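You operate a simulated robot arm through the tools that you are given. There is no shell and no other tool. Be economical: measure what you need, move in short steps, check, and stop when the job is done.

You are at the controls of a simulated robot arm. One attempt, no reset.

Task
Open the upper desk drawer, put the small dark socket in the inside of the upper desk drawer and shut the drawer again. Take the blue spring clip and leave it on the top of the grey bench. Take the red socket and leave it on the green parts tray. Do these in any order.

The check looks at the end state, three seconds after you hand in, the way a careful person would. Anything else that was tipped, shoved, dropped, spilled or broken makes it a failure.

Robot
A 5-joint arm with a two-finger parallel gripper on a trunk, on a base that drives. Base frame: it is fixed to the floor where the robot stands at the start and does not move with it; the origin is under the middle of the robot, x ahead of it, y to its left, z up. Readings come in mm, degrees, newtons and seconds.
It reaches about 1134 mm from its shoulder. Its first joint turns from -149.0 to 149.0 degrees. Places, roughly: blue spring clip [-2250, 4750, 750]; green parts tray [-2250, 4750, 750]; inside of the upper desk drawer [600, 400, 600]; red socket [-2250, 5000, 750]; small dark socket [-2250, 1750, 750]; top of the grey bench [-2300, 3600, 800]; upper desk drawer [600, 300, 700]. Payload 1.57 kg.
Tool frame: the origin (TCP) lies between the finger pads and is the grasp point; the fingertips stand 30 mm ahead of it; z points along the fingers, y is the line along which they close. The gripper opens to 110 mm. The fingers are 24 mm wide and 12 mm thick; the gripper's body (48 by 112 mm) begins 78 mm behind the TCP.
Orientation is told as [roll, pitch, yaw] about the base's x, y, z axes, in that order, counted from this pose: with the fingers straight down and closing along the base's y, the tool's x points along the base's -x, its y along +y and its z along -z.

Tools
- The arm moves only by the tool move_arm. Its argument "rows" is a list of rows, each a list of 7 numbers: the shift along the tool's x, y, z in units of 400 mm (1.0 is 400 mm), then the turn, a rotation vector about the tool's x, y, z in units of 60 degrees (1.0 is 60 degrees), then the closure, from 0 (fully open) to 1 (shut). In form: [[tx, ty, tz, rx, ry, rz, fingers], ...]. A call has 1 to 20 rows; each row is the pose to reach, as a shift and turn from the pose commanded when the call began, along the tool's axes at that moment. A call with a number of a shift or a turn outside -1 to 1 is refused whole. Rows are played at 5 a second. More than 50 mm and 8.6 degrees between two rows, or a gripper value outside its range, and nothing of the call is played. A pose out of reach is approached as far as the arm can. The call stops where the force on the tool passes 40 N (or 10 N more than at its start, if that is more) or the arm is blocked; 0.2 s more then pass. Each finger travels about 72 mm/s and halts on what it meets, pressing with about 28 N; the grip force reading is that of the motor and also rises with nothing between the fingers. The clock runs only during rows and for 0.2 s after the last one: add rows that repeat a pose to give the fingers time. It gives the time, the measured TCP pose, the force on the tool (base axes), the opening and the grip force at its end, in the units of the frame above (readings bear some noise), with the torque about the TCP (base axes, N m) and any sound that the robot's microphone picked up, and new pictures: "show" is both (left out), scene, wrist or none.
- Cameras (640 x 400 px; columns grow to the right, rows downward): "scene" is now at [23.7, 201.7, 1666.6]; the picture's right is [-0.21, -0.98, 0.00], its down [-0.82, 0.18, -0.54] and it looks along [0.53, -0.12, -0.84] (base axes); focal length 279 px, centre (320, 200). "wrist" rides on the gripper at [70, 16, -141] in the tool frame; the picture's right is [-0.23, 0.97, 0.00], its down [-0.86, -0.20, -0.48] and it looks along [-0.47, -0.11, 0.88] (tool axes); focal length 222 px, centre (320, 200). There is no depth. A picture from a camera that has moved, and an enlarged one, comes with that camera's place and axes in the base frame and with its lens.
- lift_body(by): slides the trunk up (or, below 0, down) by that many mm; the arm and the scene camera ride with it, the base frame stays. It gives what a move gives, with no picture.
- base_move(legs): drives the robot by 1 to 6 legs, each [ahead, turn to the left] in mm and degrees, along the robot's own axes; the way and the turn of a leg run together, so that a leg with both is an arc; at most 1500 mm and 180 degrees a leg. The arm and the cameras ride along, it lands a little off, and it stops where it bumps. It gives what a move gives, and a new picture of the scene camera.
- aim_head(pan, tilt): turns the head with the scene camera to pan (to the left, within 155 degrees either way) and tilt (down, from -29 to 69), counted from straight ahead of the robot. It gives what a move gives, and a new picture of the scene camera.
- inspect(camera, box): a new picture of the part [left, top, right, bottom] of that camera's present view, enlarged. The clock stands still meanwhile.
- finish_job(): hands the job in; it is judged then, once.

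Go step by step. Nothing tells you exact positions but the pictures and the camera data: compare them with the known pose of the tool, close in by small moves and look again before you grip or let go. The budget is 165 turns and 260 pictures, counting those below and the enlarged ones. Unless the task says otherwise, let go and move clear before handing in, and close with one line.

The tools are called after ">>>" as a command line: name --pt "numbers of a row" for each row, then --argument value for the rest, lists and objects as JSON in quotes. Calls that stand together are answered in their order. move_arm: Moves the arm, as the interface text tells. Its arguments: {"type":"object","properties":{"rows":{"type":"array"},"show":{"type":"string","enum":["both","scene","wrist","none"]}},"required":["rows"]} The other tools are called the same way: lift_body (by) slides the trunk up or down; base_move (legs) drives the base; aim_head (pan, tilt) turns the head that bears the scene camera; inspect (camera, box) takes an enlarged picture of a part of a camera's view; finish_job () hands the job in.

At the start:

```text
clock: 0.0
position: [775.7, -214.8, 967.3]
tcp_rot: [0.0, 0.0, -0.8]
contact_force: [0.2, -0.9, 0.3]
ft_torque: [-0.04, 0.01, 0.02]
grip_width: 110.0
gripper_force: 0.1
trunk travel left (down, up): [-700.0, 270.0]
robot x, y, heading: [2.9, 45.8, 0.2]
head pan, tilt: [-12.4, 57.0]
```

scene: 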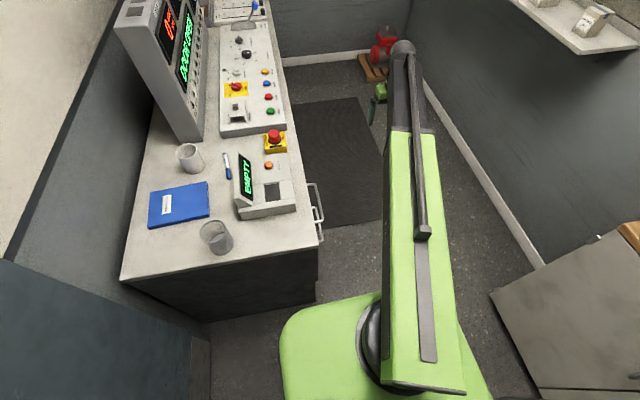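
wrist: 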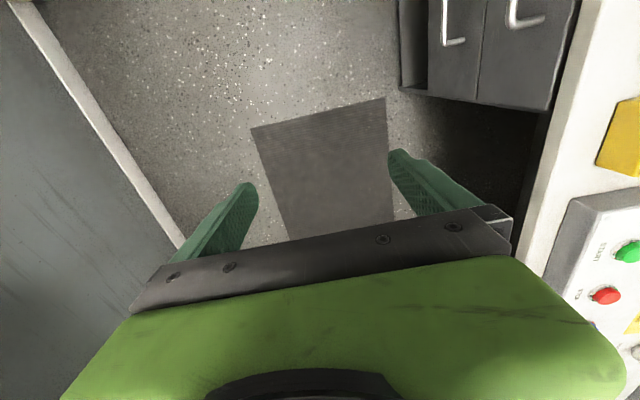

====

WHAT NEEDS TO BE DONE:
Copy the listing over exactly, skipping the pictures it holds. Use JSON: a list with one string for each line that is not empty.

TASK RESPONSE:
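[
  "You operate a simulated robot arm through the tools that you are given. There is no shell and no other tool. Be economical: measure what you need, move in short steps, check, and stop when the job is done.",
  "You are at the controls of a simulated robot arm. One attempt, no reset.",
  "Task",
  "Open the upper desk drawer, put the small dark socket in the inside of the upper desk drawer and shut the drawer again. Take the blue spring clip and leave it on the top of the grey bench. Take the red socket and leave it on the green parts tray. Do these in any order.",
  "The check looks at the end state, three seconds after you hand in, the way a careful person would. Anything else that was tipped, shoved, dropped, spilled or broken makes it a failure.",
  "Robot",
  "A 5-joint arm with a two-finger parallel gripper on a trunk, on a base that drives. Base frame: it is fixed to the floor where the robot stands at the start and does not move with it; the origin is under the middle of the robot, x ahead of it, y to its left, z up. Readings come in mm, degrees, newtons and seconds.",
  "It reaches about 1134 mm from its shoulder. Its first joint turns from -149.0 to 149.0 degrees. Places, roughly: blue spring clip [-2250, 4750, 750]; green parts tray [-2250, 4750, 750]; inside of the upper desk drawer [600, 400, 600]; red socket [-2250, 5000, 750]; small dark socket [-2250, 1750, 750]; top of the grey bench [-2300, 3600, 800]; upper desk drawer [600, 300, 700]. Payload 1.57 kg.",
  "Tool frame: the origin (TCP) lies between the finger pads and is the grasp point; the fingertips stand 30 mm ahead of it; z points along the fingers, y is the line along which they close. The gripper opens to 110 mm. The fingers are 24 mm wide and 12 mm thick; the gripper's body (48 by 112 mm) begins 78 mm behind the TCP.",
  "Orientation is told as [roll, pitch, yaw] about the base's x, y, z axes, in that order, counted from this pose: with the fingers straight down and closing along the base's y, the tool's x points along the base's -x, its y along +y and its z along -z.",
  "Tools",
  "- The arm moves only by the tool move_arm. Its argument \"rows\" is a list of rows, each a list of 7 numbers: the shift along the tool's x, y, z in units of 400 mm (1.0 is 400 mm), then the turn, a rotation vector about the tool's x, y, z in units of 60 degrees (1.0 is 60 degrees), then the closure, from 0 (fully open) to 1 (shut). In form: [[tx, ty, tz, rx, ry, rz, fingers], ...]. A call has 1 to 20 rows; each row is the pose to reach, as a shift and turn from the pose commanded when the call began, along the tool's axes at that moment. A call with a number of a shift or a turn outside -1 to 1 is refused whole. Rows are played at 5 a second. More than 50 mm and 8.6 degrees between two rows, or a gripper value outside its range, and nothing of the call is played. A pose out of reach is approached as far as the arm can. The call stops where the force on the tool passes 40 N (or 10 N more than at its start, if that is more) or the arm is blocked; 0.2 s more then pass. Each finger travels about 72 mm/s and halts on what it meets, pressing with about 28 N; the grip force reading is that of the motor and also rises with nothing between the fingers. The clock runs only during rows and for 0.2 s after the last one: add rows that repeat a pose to give the fingers time. It gives the time, the measured TCP pose, the force on the tool (base axes), the opening and the grip force at its end, in the units of the frame above (readings bear some noise), with the torque about the TCP (base axes, N m) and any sound that the robot's microphone picked up, and new pictures: \"show\" is both (left out), scene, wrist or none.",
  "- Cameras (640 x 400 px; columns grow to the right, rows downward): \"scene\" is now at [23.7, 201.7, 1666.6]; the picture's right is [-0.21, -0.98, 0.00], its down [-0.82, 0.18, -0.54] and it looks along [0.53, -0.12, -0.84] (base axes); focal length 279 px, centre (320, 200). \"wrist\" rides on the gripper at [70, 16, -141] in the tool frame; the picture's right is [-0.23, 0.97, 0.00], its down [-0.86, -0.20, -0.48] and it looks along [-0.47, -0.11, 0.88] (tool axes); focal length 222 px, centre (320, 200). There is no depth. A picture from a camera that has moved, and an enlarged one, comes with that camera's place and axes in the base frame and with its lens.",
  "- lift_body(by): slides the trunk up (or, below 0, down) by that many mm; the arm and the scene camera ride with it, the base frame stays. It gives what a move gives, with no picture.",
  "- base_move(legs): drives the robot by 1 to 6 legs, each [ahead, turn to the left] in mm and degrees, along the robot's own axes; the way and the turn of a leg run together, so that a leg with both is an arc; at most 1500 mm and 180 degrees a leg. The arm and the cameras ride along, it lands a little off, and it stops where it bumps. It gives what a move gives, and a new picture of the scene camera.",
  "- aim_head(pan, tilt): turns the head with the scene camera to pan (to the left, within 155 degrees either way) and tilt (down, from -29 to 69), counted from straight ahead of the robot. It gives what a move gives, and a new picture of the scene camera.",
  "- inspect(camera, box): a new picture of the part [left, top, right, bottom] of that camera's present view, enlarged. The clock stands still meanwhile.",
  "- finish_job(): hands the job in; it is judged then, once.",
  "Go step by step. Nothing tells you exact positions but the pictures and the camera data: compare them with the known pose of the tool, close in by small moves and look again before you grip or let go. The budget is 165 turns and 260 pictures, counting those below and the enlarged ones. Unless the task says otherwise, let go and move clear before handing in, and close with one line.",
  "The tools are called after \">>>\" as a command line: name --pt \"numbers of a row\" for each row, then --argument value for the rest, lists and objects as JSON in quotes. Calls that stand together are answered in their order. move_arm: Moves the arm, as the interface text tells. Its arguments: {\"type\":\"object\",\"properties\":{\"rows\":{\"type\":\"array\"},\"show\":{\"type\":\"string\",\"enum\":[\"both\",\"scene\",\"wrist\",\"none\"]}},\"required\":[\"rows\"]} The other tools are called the same way: lift_body (by) slides the trunk up or down; base_move (legs) drives the base; aim_head (pan, tilt) turns the head that bears the scene camera; inspect (camera, box) takes an enlarged picture of a part of a camera's view; finish_job () hands the job in.",
  "At the start:",
  "```text",
  "clock: 0.0",
  "position: [775.7, -214.8, 967.3]",
  "tcp_rot: [0.0, 0.0, -0.8]",
  "contact_force: [0.2, -0.9, 0.3]",
  "ft_torque: [-0.04, 0.01, 0.02]",
  "grip_width: 110.0",
  "gripper_force: 0.1",
  "trunk travel left (down, up): [-700.0, 270.0]",
  "robot x, y, heading: [2.9, 45.8, 0.2]",
  "head pan, tilt: [-12.4, 57.0]",
  "```",
  "scene: ",
  "wrist: "
]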